As a demonstration project, the Resiliency Project established a treatment group and a comparison group. All families referred to the Resiliency Project are assigned to a family resiliency coordinator and a parent advocate/mentor, and are offered the standard services provided by HBC. The treatment group is comprised of those families that chose to participate in the FGDM meeting process in addition to HBC's standard services. The comparison group is made up of those families who received the standard services from HBC but did not choose to participate in the FGDM meeting process.

Through the Resiliency Project, HBC offers a continuum of services and activities developed to assist families in strengthening child protective factors and decreasing stressors. It provides emotional and concrete supports, parent education, and assistance in creating/improving supportive social and familial connections. The project worked to improve child and family well-being through the use of four core strategies that support and build on the family's strengths:

  • FGDM—a process that includes a family meeting that brings family members together to build on family strengths in order to resolve issues, help assure child safety, and ultimately improve family well-being
  • Solution-based family counseling—individual and family counseling offered through HBC that engages family members in identifying successful coping skills and resources used in the past to help them resolve current challenges
  • Parent advocates/mentors—provide daily emotional support to participants and, through extensive research and networking, seek and generally find resources for families
  • Family well-being cluster—includes collaborative partners and providers committed to serving the families participating in the project, as well as services and cultural, educational, and recreational activities offered internally by HBC to participants and their families

The project aims to meet families where they are and assist them in improving communication, strengthening relationships, and moving toward self-sufficiency.

For more information, contact Jacquelynn Moffett, Project Director, at moffetj@hotmail.com.

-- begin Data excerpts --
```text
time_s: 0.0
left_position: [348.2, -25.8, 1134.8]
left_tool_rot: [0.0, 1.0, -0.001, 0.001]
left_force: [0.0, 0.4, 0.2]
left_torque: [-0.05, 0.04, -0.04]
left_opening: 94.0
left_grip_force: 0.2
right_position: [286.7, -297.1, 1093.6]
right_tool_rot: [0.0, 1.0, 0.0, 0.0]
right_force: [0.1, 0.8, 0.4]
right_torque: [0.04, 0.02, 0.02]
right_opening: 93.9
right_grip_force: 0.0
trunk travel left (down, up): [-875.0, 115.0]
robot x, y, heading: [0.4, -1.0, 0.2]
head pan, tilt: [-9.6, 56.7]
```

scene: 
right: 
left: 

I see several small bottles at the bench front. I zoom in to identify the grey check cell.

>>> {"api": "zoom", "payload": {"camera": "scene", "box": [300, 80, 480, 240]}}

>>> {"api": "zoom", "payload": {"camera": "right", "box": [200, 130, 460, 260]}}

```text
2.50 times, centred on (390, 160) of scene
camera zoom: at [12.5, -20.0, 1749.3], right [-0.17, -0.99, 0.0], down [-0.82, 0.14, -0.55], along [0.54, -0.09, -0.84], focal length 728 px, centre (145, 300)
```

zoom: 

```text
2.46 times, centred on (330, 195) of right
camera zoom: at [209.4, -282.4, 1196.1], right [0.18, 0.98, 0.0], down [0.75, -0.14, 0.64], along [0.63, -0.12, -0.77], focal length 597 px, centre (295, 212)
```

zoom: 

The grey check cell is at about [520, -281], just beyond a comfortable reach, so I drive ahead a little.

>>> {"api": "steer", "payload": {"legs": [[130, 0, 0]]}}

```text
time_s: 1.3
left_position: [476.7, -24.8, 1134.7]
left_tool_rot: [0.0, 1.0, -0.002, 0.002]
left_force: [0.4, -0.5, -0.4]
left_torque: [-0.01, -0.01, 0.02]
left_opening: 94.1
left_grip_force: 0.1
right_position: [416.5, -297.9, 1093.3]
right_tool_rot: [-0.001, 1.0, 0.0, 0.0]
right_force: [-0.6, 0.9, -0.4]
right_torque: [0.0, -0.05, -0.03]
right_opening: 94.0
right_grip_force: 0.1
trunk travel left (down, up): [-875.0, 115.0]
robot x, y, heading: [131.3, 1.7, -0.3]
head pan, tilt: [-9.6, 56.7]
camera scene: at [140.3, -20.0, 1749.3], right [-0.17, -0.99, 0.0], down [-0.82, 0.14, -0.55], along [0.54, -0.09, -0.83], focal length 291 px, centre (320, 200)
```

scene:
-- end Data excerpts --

The full site visit report for this project will soon be available on the Child Welfare Information Gateway website at https://www.childwelfare.gov/topics/management/funding/funding-sources/federal-funding/cb-funding/cbreports/.

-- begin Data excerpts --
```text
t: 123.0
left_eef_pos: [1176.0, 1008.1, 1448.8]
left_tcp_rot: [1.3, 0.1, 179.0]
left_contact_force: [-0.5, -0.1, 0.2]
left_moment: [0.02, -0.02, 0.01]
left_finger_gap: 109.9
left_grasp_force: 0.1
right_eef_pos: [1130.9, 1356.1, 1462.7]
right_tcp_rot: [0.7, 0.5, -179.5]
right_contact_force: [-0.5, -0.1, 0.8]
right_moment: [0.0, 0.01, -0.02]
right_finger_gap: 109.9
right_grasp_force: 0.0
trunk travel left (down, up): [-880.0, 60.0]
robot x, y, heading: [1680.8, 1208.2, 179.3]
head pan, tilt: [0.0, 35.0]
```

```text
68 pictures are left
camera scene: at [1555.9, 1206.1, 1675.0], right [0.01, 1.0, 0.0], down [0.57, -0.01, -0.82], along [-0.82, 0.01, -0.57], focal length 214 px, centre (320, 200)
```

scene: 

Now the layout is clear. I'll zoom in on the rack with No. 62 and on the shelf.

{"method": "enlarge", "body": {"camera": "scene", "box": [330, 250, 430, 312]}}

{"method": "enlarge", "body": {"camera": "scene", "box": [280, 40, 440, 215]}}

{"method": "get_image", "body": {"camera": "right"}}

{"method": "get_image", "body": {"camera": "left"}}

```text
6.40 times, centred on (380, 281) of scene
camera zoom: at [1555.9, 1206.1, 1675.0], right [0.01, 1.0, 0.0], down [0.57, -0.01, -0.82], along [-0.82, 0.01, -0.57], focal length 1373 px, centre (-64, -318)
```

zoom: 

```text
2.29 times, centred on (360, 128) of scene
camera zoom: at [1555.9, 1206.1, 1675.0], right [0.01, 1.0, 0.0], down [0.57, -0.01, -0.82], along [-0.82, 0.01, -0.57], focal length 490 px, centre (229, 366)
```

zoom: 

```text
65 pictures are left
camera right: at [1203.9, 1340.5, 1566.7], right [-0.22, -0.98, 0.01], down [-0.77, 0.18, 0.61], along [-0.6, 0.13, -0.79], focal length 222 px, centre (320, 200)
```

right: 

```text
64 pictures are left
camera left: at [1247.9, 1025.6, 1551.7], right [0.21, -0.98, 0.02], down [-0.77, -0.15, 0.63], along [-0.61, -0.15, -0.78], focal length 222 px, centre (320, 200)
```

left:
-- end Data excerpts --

The Nurturing the Resiliency in Wayne County Families: Rethinking the Family Decision-Making Model as Community-Centered Child and Family Work project is funded by the Children's Bureau (Award 90CF0029). This article is part of a series highlighting successful Children's Bureau grant-funded projects around the country, emerging from site visits made on behalf of the Children's Bureau.

1 Category IV cases are the families in which child abuse and/or neglect were unsubstantiated, but DHS found that the families were experiencing issues that would benefit from further intervention.